When I was a sophomore and had to stay up late writing an essay or studying for a Precalculus test, I remember my older sister would come into my room and say, “You got this Vicky! Trust me, this is as hard as it gets, just push through.” I always believed her, even though she was blatantly lying. Sophomore year wasn’t as hard as it gets, junior year was the worst … but I digress. In those moments, I wanted nothing more than for it to be over. I felt like I was holding my breath just waiting for high school to end. But when I reflect upon the past four years at LM, I realize now that those feelings of distress only enriched those unforgettable moments that I recall so fondly when I hear the words “high school.”
Our class, the class of 2022, is the last set of students at LM able to compare the academic atmosphere in all stages of the pandemic. Finishing our freshman year normally, after enduring an ever-changing virtual to hybrid to in-person schedule, and finally having our last few months during our senior year return to “normal,” we have demonstrated our resilience. We’ve attended classes not knowing if it’s the last time we’ll see our fellow students and teachers in person for months. After groggily waking up at 7:29 to log into my first set APUSH Zoom class, I’ve come to appreciate the half hour before I drove to school, when I got dressed and sat at the kitchen table eating Froot Loops. I appreciate the third floor laps I took with my classmates between double sets for science classes. I appreciate the brief exchanges with friends as I passed them in the hallway. I appreciate the shared feelings of nervousness, cramming our notes and reviewing problem sets before a big physics test. I appreciate all the times I fell both down and up the atrium stairs.

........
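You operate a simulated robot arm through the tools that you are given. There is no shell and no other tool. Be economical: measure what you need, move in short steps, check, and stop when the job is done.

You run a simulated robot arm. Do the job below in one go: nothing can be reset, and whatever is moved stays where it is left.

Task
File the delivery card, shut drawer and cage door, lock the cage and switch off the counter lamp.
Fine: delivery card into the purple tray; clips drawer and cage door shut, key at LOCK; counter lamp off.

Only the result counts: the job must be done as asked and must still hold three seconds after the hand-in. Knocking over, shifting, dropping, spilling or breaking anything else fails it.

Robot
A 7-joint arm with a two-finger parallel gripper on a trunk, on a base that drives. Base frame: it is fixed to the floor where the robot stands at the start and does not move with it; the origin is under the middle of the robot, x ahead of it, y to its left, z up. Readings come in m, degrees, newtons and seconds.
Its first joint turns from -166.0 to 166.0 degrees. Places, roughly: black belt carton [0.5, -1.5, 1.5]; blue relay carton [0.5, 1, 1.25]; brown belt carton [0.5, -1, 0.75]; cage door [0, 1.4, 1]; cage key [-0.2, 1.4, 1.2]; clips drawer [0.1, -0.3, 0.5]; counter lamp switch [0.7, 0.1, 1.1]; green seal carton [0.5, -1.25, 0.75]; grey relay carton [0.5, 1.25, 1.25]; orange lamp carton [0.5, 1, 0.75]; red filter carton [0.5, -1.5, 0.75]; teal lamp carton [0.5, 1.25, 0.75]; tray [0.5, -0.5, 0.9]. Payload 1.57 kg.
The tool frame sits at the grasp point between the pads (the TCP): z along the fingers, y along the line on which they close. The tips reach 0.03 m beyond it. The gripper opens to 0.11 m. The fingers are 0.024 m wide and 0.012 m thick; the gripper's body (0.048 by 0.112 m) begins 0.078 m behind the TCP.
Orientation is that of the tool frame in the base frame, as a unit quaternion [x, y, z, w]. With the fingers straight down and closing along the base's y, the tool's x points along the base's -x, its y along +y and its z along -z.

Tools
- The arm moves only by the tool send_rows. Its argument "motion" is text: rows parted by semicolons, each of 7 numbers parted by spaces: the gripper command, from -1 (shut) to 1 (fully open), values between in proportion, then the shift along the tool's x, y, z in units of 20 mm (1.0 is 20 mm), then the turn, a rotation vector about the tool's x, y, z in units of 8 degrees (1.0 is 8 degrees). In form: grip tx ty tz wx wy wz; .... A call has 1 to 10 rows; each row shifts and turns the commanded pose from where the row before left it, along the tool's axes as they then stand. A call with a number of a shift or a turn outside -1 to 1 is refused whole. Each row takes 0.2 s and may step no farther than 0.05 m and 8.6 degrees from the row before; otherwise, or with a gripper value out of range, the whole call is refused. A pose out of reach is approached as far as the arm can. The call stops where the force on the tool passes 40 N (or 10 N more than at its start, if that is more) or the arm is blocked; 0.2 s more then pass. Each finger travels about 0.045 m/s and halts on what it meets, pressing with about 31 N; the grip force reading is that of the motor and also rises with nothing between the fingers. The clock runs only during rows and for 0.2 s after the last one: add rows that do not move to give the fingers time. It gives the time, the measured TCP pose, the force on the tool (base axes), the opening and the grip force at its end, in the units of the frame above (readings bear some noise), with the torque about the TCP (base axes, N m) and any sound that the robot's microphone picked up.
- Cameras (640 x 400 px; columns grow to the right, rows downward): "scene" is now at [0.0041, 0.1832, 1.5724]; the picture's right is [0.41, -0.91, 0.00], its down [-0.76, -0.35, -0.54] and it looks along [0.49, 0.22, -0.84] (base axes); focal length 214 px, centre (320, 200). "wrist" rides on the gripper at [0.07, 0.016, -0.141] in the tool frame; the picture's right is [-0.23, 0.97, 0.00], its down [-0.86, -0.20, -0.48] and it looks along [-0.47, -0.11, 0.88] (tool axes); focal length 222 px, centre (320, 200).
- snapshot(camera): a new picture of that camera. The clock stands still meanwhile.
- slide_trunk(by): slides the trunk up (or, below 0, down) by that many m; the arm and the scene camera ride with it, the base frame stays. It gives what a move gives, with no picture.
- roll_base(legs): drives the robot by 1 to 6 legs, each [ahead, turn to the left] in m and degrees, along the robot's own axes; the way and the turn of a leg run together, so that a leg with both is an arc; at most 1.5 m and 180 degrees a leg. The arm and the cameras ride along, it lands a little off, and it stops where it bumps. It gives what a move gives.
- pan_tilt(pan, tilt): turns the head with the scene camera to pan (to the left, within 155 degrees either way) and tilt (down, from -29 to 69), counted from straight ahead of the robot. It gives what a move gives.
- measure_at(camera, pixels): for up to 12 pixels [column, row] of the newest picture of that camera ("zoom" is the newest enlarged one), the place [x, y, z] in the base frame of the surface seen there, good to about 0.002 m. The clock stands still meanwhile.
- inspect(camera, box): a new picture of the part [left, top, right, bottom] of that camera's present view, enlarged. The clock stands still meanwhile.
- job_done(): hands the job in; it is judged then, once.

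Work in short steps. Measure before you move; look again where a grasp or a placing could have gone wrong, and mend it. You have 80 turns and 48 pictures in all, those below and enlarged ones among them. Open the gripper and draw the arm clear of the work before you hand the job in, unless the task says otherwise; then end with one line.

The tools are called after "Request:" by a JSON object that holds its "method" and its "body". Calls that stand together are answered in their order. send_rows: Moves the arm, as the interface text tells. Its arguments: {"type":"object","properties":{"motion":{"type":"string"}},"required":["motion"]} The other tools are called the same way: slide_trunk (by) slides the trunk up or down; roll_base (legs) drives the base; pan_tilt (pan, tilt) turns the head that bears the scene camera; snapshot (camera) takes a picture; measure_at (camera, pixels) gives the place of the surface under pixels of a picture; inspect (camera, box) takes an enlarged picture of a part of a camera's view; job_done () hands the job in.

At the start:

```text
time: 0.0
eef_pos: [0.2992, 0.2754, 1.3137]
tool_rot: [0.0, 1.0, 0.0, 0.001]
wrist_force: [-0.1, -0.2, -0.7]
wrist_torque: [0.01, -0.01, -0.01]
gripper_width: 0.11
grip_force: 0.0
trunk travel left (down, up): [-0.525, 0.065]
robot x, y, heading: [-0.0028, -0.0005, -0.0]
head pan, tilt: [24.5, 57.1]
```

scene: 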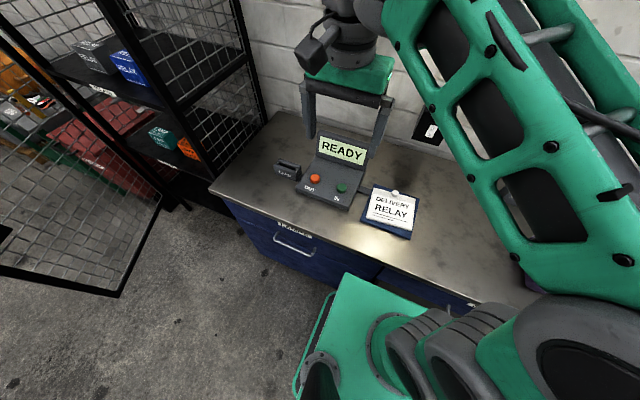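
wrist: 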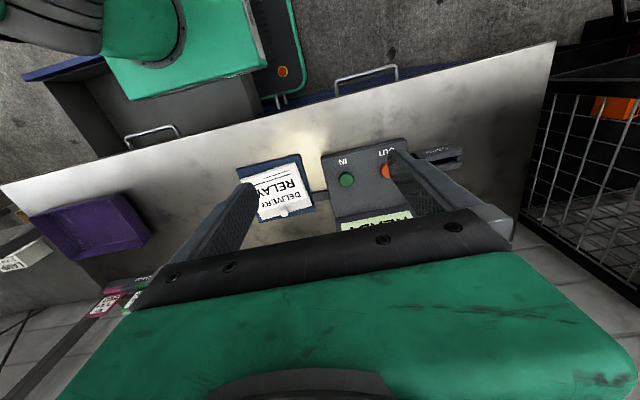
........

Although most of it was difficult, and some of it embarrassing, the sum of each and every experience over the past four years is what embodies high school. Not a single second, no matter how stressful or disheartening, can go unrecognized as we reflect and appreciate all we’ve been through. We wouldn’t have been able to cherish those class parties and movies before spring break if we hadn’t spent hours reviewing our notes in preparation for the exams we had the week prior. There truly is nothing like having over a thousand teenagers together for seven hours a day, five days a week, in one school building—or two I guess, if you count the Chemistry building. We may never come across the close knit community of LM in the same way we feel it now—it’s rare to be able to see someone in the hallway and remember when you scraped together a social studies presentation about Sir George Calvert together in seventh grade. Each day that we pressed snooze before double-checking the letter day on PowerSchool presented its own challenges, but now we’ve earned a moment to distinguish between the feelings of suffering and the feelings of satisfaction.